start Data
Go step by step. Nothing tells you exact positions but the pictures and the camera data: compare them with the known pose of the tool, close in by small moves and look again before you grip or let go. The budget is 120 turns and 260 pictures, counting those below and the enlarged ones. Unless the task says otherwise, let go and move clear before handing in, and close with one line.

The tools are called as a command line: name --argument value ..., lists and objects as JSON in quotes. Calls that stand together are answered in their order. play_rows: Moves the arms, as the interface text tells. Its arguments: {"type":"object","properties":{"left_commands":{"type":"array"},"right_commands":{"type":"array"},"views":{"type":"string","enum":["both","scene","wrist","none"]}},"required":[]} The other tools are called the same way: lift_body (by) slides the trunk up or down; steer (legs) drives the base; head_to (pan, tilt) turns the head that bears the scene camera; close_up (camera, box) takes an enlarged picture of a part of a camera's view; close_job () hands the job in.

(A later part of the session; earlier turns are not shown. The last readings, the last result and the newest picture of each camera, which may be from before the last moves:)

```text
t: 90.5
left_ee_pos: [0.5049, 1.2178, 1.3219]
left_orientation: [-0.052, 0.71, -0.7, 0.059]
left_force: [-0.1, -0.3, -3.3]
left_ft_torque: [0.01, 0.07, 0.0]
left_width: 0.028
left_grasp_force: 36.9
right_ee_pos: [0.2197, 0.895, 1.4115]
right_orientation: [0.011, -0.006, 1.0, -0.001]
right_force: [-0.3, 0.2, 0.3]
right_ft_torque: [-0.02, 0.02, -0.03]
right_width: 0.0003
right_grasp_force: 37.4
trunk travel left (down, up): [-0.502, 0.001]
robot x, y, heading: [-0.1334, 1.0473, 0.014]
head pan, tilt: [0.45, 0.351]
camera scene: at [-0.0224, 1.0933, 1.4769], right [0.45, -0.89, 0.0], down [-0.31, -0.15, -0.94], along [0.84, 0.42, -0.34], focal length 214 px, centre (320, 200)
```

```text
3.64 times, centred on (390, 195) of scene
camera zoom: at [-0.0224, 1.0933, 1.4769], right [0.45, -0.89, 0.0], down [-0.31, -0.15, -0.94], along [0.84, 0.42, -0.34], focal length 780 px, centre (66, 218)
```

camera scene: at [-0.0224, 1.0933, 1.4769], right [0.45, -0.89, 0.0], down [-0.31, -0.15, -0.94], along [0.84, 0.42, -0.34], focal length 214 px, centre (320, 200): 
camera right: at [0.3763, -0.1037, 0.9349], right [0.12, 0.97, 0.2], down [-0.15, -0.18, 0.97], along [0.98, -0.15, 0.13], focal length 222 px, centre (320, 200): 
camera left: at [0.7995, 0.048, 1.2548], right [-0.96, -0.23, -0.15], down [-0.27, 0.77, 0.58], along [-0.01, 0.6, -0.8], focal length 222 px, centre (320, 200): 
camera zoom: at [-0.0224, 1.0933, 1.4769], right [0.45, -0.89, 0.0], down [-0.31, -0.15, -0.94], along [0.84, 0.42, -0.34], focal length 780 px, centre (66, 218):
end Data
# Instructions to follow
All the data must be duplicated exactly, with nothing added or removed.

# Solved exercise
Go step by step. Nothing tells you exact positions but the pictures and the camera data: compare them with the known pose of the tool, close in by small moves and look again before you grip or let go. The budget is 120 turns and 260 pictures, counting those below and the enlarged ones. Unless the task says otherwise, let go and move clear before handing in, and close with one line.

The tools are called as a command line: name --argument value ..., lists and objects as JSON in quotes. Calls that stand together are answered in their order. play_rows: Moves the arms, as the interface text tells. Its arguments: {"type":"object","properties":{"left_commands":{"type":"array"},"right_commands":{"type":"array"},"views":{"type":"string","enum":["both","scene","wrist","none"]}},"required":[]} The other tools are called the same way: lift_body (by) slides the trunk up or down; steer (legs) drives the base; head_to (pan, tilt) turns the head that bears the scene camera; close_up (camera, box) takes an enlarged picture of a part of a camera's view; close_job () hands the job in.

(A later part of the session; earlier turns are not shown. The last readings, the last result and the newest picture of each camera, which may be from before the last moves:)

```text
t: 90.5
left_ee_pos: [0.5049, 1.2178, 1.3219]
left_orientation: [-0.052, 0.71, -0.7, 0.059]
left_force: [-0.1, -0.3, -3.3]
left_ft_torque: [0.01, 0.07, 0.0]
left_width: 0.028
left_grasp_force: 36.9
right_ee_pos: [0.2197, 0.895, 1.4115]
right_orientation: [0.011, -0.006, 1.0, -0.001]
right_force: [-0.3, 0.2, 0.3]
right_ft_torque: [-0.02, 0.02, -0.03]
right_width: 0.0003
right_grasp_force: 37.4
trunk travel left (down, up): [-0.502, 0.001]
robot x, y, heading: [-0.1334, 1.0473, 0.014]
head pan, tilt: [0.45, 0.351]
camera scene: at [-0.0224, 1.0933, 1.4769], right [0.45, -0.89, 0.0], down [-0.31, -0.15, -0.94], along [0.84, 0.42, -0.34], focal length 214 px, centre (320, 200)
```

```text
3.64 times, centred on (390, 195) of scene
camera zoom: at [-0.0224, 1.0933, 1.4769], right [0.45, -0.89, 0.0], down [-0.31, -0.15, -0.94], along [0.84, 0.42, -0.34], focal length 780 px, centre (66, 218)
```

camera scene: at [-0.0224, 1.0933, 1.4769], right [0.45, -0.89, 0.0], down [-0.31, -0.15, -0.94], along [0.84, 0.42, -0.34], focal length 214 px, centre (320, 200): 
camera right: at [0.3763, -0.1037, 0.9349], right [0.12, 0.97, 0.2], down [-0.15, -0.18, 0.97], along [0.98, -0.15, 0.13], focal length 222 px, centre (320, 200): 
camera left: at [0.7995, 0.048, 1.2548], right [-0.96, -0.23, -0.15], down [-0.27, 0.77, 0.58], along [-0.01, 0.6, -0.8], focal length 222 px, centre (320, 200): 
camera zoom: at [-0.0224, 1.0933, 1.4769], right [0.45, -0.89, 0.0], down [-0.31, -0.15, -0.94], along [0.84, 0.42, -0.34], focal length 780 px, centre (66, 218):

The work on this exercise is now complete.